**TASK GOAL**
Write out the data again in full, exactly as it reads.

**SUPPLIED MATERIAL**

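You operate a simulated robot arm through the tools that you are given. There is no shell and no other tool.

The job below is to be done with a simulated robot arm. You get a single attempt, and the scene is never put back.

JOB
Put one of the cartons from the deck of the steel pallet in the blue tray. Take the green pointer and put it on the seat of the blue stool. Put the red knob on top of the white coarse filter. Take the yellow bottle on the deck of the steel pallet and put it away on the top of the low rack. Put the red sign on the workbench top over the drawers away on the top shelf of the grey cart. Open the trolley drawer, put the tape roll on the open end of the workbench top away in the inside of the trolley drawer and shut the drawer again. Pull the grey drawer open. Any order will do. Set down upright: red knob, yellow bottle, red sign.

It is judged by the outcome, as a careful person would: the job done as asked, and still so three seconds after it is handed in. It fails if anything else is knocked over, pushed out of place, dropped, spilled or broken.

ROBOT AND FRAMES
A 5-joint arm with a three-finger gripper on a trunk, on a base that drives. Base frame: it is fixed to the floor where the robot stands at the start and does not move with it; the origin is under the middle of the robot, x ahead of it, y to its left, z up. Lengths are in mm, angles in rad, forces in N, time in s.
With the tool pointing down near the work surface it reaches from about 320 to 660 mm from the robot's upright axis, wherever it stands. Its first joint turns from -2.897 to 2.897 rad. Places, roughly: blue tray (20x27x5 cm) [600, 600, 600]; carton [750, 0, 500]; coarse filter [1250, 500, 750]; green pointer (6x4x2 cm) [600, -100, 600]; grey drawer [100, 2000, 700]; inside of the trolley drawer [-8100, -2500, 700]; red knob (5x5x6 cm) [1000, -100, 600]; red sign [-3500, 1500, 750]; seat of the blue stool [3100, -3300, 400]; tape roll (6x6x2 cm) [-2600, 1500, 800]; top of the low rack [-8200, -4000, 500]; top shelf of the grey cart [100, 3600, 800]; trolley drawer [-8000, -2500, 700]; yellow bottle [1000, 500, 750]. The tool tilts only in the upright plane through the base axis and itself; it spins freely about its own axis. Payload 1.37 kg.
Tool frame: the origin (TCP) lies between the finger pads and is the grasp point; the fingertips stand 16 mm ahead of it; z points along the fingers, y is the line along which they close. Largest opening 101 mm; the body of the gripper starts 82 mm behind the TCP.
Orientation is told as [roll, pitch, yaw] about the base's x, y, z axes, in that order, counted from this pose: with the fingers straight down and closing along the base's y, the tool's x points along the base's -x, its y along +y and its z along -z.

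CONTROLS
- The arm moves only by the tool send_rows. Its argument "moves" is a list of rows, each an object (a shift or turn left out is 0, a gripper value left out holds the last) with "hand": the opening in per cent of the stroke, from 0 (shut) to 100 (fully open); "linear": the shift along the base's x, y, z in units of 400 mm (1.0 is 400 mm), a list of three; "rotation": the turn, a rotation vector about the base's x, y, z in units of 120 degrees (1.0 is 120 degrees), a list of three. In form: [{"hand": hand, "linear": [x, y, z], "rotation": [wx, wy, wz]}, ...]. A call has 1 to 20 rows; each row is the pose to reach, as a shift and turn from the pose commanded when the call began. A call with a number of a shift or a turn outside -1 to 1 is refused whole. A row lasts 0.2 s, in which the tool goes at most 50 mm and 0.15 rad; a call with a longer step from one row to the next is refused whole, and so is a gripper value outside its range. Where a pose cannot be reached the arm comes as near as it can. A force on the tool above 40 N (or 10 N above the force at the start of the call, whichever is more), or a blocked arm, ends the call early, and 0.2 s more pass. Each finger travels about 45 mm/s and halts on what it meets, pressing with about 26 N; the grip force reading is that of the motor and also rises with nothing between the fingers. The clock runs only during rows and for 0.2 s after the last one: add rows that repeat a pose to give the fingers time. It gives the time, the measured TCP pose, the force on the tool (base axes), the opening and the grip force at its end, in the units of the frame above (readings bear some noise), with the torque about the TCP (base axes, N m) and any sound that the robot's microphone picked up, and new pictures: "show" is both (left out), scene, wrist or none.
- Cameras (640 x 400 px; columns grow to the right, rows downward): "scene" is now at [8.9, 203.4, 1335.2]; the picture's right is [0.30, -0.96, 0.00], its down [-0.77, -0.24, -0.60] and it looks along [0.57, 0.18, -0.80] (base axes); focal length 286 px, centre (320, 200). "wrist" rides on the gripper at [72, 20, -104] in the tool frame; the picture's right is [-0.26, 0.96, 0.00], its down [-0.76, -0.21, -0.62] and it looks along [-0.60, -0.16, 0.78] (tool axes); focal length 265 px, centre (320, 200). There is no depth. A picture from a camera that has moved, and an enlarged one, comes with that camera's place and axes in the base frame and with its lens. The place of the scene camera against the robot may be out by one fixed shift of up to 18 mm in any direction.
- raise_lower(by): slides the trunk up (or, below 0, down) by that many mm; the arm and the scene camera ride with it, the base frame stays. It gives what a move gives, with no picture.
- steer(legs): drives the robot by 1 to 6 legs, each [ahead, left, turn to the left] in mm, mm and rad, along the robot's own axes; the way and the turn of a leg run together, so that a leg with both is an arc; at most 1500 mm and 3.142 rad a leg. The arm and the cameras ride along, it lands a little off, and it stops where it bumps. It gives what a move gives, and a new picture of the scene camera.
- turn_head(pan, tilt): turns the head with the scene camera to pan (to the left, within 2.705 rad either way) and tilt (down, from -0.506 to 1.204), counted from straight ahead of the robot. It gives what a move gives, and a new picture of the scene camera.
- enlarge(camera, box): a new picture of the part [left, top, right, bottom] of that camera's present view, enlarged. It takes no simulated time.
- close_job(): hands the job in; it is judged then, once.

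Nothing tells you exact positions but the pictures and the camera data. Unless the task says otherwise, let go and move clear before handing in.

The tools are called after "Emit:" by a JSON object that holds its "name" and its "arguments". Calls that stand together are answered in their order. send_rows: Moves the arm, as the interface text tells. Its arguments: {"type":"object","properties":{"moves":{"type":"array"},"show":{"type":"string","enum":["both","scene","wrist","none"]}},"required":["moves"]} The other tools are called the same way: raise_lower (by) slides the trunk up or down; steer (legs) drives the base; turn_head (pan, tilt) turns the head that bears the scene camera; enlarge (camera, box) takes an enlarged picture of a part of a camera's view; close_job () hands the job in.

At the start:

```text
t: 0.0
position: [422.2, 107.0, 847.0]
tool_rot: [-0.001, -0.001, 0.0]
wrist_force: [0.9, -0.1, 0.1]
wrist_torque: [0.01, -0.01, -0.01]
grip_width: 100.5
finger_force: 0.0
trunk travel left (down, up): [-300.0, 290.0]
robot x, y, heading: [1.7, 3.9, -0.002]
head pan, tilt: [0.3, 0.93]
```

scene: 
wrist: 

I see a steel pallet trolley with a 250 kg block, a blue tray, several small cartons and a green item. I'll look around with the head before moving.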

**EXERCISE OUTPUT**
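You operate a simulated robot arm through the tools that you are given. There is no shell and no other tool.

The job below is to be done with a simulated robot arm. You get a single attempt, and the scene is never put back.

JOB
Put one of the cartons from the deck of the steel pallet in the blue tray. Take the green pointer and put it on the seat of the blue stool. Put the red knob on top of the white coarse filter. Take the yellow bottle on the deck of the steel pallet and put it away on the top of the low rack. Put the red sign on the workbench top over the drawers away on the top shelf of the grey cart. Open the trolley drawer, put the tape roll on the open end of the workbench top away in the inside of the trolley drawer and shut the drawer again. Pull the grey drawer open. Any order will do. Set down upright: red knob, yellow bottle, red sign.

It is judged by the outcome, as a careful person would: the job done as asked, and still so three seconds after it is handed in. It fails if anything else is knocked over, pushed out of place, dropped, spilled or broken.

ROBOT AND FRAMES
A 5-joint arm with a three-finger gripper on a trunk, on a base that drives. Base frame: it is fixed to the floor where the robot stands at the start and does not move with it; the origin is under the middle of the robot, x ahead of it, y to its left, z up. Lengths are in mm, angles in rad, forces in N, time in s.
With the tool pointing down near the work surface it reaches from about 320 to 660 mm from the robot's upright axis, wherever it stands. Its first joint turns from -2.897 to 2.897 rad. Places, roughly: blue tray (20x27x5 cm) [600, 600, 600]; carton [750, 0, 500]; coarse filter [1250, 500, 750]; green pointer (6x4x2 cm) [600, -100, 600]; grey drawer [100, 2000, 700]; inside of the trolley drawer [-8100, -2500, 700]; red knob (5x5x6 cm) [1000, -100, 600]; red sign [-3500, 1500, 750]; seat of the blue stool [3100, -3300, 400]; tape roll (6x6x2 cm) [-2600, 1500, 800]; top of the low rack [-8200, -4000, 500]; top shelf of the grey cart [100, 3600, 800]; trolley drawer [-8000, -2500, 700]; yellow bottle [1000, 500, 750]. The tool tilts only in the upright plane through the base axis and itself; it spins freely about its own axis. Payload 1.37 kg.
Tool frame: the origin (TCP) lies between the finger pads and is the grasp point; the fingertips stand 16 mm ahead of it; z points along the fingers, y is the line along which they close. Largest opening 101 mm; the body of the gripper starts 82 mm behind the TCP.
Orientation is told as [roll, pitch, yaw] about the base's x, y, z axes, in that order, counted from this pose: with the fingers straight down and closing along the base's y, the tool's x points along the base's -x, its y along +y and its z along -z.

CONTROLS
- The arm moves only by the tool send_rows. Its argument "moves" is a list of rows, each an object (a shift or turn left out is 0, a gripper value left out holds the last) with "hand": the opening in per cent of the stroke, from 0 (shut) to 100 (fully open); "linear": the shift along the base's x, y, z in units of 400 mm (1.0 is 400 mm), a list of three; "rotation": the turn, a rotation vector about the base's x, y, z in units of 120 degrees (1.0 is 120 degrees), a list of three. In form: [{"hand": hand, "linear": [x, y, z], "rotation": [wx, wy, wz]}, ...]. A call has 1 to 20 rows; each row is the pose to reach, as a shift and turn from the pose commanded when the call began. A call with a number of a shift or a turn outside -1 to 1 is refused whole. A row lasts 0.2 s, in which the tool goes at most 50 mm and 0.15 rad; a call with a longer step from one row to the next is refused whole, and so is a gripper value outside its range. Where a pose cannot be reached the arm comes as near as it can. A force on the tool above 40 N (or 10 N above the force at the start of the call, whichever is more), or a blocked arm, ends the call early, and 0.2 s more pass. Each finger travels about 45 mm/s and halts on what it meets, pressing with about 26 N; the grip force reading is that of the motor and also rises with nothing between the fingers. The clock runs only during rows and for 0.2 s after the last one: add rows that repeat a pose to give the fingers time. It gives the time, the measured TCP pose, the force on the tool (base axes), the opening and the grip force at its end, in the units of the frame above (readings bear some noise), with the torque about the TCP (base axes, N m) and any sound that the robot's microphone picked up, and new pictures: "show" is both (left out), scene, wrist or none.
- Cameras (640 x 400 px; columns grow to the right, rows downward): "scene" is now at [8.9, 203.4, 1335.2]; the picture's right is [0.30, -0.96, 0.00], its down [-0.77, -0.24, -0.60] and it looks along [0.57, 0.18, -0.80] (base axes); focal length 286 px, centre (320, 200). "wrist" rides on the gripper at [72, 20, -104] in the tool frame; the picture's right is [-0.26, 0.96, 0.00], its down [-0.76, -0.21, -0.62] and it looks along [-0.60, -0.16, 0.78] (tool axes); focal length 265 px, centre (320, 200). There is no depth. A picture from a camera that has moved, and an enlarged one, comes with that camera's place and axes in the base frame and with its lens. The place of the scene camera against the robot may be out by one fixed shift of up to 18 mm in any direction.
- raise_lower(by): slides the trunk up (or, below 0, down) by that many mm; the arm and the scene camera ride with it, the base frame stays. It gives what a move gives, with no picture.
- steer(legs): drives the robot by 1 to 6 legs, each [ahead, left, turn to the left] in mm, mm and rad, along the robot's own axes; the way and the turn of a leg run together, so that a leg with both is an arc; at most 1500 mm and 3.142 rad a leg. The arm and the cameras ride along, it lands a little off, and it stops where it bumps. It gives what a move gives, and a new picture of the scene camera.
- turn_head(pan, tilt): turns the head with the scene camera to pan (to the left, within 2.705 rad either way) and tilt (down, from -0.506 to 1.204), counted from straight ahead of the robot. It gives what a move gives, and a new picture of the scene camera.
- enlarge(camera, box): a new picture of the part [left, top, right, bottom] of that camera's present view, enlarged. It takes no simulated time.
- close_job(): hands the job in; it is judged then, once.

Nothing tells you exact positions but the pictures and the camera data. Unless the task says otherwise, let go and move clear before handing in.

The tools are called after "Emit:" by a JSON object that holds its "name" and its "arguments". Calls that stand together are answered in their order. send_rows: Moves the arm, as the interface text tells. Its arguments: {"type":"object","properties":{"moves":{"type":"array"},"show":{"type":"string","enum":["both","scene","wrist","none"]}},"required":["moves"]} The other tools are called the same way: raise_lower (by) slides the trunk up or down; steer (legs) drives the base; turn_head (pan, tilt) turns the head that bears the scene camera; enlarge (camera, box) takes an enlarged picture of a part of a camera's view; close_job () hands the job in.

At the start:

```text
t: 0.0
position: [422.2, 107.0, 847.0]
tool_rot: [-0.001, -0.001, 0.0]
wrist_force: [0.9, -0.1, 0.1]
wrist_torque: [0.01, -0.01, -0.01]
grip_width: 100.5
finger_force: 0.0
trunk travel left (down, up): [-300.0, 290.0]
robot x, y, heading: [1.7, 3.9, -0.002]
head pan, tilt: [0.3, 0.93]
```

scene: 
wrist: 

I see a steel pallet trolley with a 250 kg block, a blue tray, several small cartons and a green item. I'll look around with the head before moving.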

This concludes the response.